Non fa notizia che più di 60.000 dei 400.000 sacerdoti e religiosi abbiano abbandonato la propria terra e la propria famiglia per servire i fratelli in lebbrosari, ospedali, campi di rifugiati, orfanotrofi per bambini accusati di stregoneria o orfani di genitori morti di Aids, in scuole per i più poveri, in centri di formazione professionale, in centri di assistenza ai sieropositivi... e soprattutto in parrocchie e missioni, motivando la gente a vivere e amare.
Non fa notizia che il mio amico padre Marcos Aurelio, per salvare alcuni giovani durante la guerra in Angola, li abbia portati da Kalulo a Dondo e tornando alla sua missione sia stato ucciso a colpi di mitragliatrice; che padre Francisco e cinque catechiste siano morti in un incidente mentre andavano ad aiutare nelle zone rurali più sperdute... Nel cimitero di Kalulo ci sono le tombe dei primi sacerdoti che giunsero nella regione... Nessuno aveva più di 40 anni.
Non fa notizia accompagnare la vita di un sacerdote ‘normale’ nella sua quotidianità, nelle sue difficoltà e nelle sue gioie, mentre consuma senza rumore la sua vita a favore della comunità che serve.
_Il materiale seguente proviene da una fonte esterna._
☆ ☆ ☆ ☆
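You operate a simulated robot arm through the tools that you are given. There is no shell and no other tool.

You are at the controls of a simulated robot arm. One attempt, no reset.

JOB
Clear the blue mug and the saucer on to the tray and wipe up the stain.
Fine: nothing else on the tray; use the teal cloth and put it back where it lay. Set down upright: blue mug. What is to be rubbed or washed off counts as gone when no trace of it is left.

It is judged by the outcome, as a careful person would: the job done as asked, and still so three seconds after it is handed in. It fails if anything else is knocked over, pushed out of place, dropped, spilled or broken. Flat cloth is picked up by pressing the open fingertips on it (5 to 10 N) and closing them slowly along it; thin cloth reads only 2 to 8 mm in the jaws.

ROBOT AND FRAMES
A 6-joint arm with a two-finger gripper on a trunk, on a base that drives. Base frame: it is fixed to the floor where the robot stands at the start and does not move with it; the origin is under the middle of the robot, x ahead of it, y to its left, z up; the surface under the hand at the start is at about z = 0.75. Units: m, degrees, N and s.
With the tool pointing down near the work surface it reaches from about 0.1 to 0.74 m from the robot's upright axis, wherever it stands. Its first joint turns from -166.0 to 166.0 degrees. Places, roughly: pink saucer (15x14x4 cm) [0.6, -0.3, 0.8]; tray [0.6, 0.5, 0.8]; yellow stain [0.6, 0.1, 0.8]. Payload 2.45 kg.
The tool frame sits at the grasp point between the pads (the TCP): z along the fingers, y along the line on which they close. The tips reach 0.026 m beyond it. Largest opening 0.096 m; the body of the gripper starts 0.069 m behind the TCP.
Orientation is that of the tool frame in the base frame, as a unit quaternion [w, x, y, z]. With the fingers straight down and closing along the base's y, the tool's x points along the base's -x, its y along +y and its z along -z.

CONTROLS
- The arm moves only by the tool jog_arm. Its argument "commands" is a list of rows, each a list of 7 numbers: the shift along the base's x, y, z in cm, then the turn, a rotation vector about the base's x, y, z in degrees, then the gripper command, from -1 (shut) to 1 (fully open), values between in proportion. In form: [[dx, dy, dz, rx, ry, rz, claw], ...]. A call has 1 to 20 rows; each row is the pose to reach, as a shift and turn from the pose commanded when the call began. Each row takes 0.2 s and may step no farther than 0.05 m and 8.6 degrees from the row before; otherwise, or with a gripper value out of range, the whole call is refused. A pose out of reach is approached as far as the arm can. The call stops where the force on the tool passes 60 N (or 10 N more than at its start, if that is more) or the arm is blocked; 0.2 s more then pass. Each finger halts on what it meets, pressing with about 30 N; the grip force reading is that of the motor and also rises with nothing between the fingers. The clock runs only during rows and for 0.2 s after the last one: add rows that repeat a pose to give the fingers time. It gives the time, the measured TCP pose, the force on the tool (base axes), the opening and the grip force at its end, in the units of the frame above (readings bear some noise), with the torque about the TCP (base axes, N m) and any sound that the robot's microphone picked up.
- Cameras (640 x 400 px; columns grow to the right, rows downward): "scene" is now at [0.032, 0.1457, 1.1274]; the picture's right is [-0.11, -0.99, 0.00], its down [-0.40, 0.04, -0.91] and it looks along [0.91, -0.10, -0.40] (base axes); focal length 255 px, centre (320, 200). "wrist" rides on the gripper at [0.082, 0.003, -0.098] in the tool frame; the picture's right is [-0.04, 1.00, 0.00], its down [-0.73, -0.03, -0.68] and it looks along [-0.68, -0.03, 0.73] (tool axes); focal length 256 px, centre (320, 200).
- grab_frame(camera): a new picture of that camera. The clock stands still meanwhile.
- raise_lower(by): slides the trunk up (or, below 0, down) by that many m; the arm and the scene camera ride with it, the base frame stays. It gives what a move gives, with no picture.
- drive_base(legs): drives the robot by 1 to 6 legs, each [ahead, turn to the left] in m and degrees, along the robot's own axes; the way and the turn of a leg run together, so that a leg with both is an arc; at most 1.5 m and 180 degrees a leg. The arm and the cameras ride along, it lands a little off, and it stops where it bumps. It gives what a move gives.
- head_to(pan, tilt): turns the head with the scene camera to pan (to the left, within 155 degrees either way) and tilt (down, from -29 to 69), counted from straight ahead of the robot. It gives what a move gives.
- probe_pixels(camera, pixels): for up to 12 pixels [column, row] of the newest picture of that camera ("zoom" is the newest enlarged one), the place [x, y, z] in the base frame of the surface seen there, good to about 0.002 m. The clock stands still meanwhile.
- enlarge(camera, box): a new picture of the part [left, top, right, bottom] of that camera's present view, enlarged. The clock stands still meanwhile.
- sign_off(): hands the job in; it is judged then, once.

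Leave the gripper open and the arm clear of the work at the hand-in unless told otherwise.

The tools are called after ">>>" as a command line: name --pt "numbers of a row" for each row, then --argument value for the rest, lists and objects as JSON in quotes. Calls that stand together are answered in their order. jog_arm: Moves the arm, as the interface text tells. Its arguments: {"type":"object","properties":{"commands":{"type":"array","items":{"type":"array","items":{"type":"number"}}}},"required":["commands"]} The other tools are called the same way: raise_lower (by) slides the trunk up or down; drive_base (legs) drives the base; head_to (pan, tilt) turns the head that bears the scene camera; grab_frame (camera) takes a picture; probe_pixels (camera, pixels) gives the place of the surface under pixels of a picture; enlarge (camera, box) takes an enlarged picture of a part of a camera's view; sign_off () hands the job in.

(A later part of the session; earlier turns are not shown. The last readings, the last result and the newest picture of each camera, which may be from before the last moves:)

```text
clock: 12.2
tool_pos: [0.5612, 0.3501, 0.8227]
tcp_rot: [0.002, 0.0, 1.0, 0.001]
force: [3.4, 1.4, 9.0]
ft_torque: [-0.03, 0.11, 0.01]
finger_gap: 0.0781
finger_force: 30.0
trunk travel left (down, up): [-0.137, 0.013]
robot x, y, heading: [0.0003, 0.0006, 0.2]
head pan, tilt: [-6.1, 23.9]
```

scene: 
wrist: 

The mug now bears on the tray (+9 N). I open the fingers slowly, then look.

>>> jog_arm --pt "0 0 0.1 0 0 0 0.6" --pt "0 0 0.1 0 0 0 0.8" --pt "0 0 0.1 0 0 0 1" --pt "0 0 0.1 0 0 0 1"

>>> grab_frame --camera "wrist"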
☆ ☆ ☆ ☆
La verità è che non cerchiamo di fare notizia, ma semplicemente di portare la Buona Novella, quella notizia iniziata senza rumore la notte di Pasqua. Non pretendo fare un’apologia della Chiesa e dei sacerdoti.
Il sacerdote non è né un eroe né un nevrotico. E’ un semplice uomo, che con la sua umanità cerca di seguire Gesù e di servire i fratelli. Ci sono miserie, povertà e fragilità come in ogni essere umano; e anche bellezza e bontà come in ogni creatura ...
Insistere in modo ossessivo e persecutorio su un tema perdendo la visione d’insieme crea davvero caricature offensive del sacerdozio cattolico in cui mi sento oltraggiato.
Amico giornalista, le chiedo solo di cercare la Verità, il Bene e la Bellezza. Ciò la renderà nobile nella sua professione.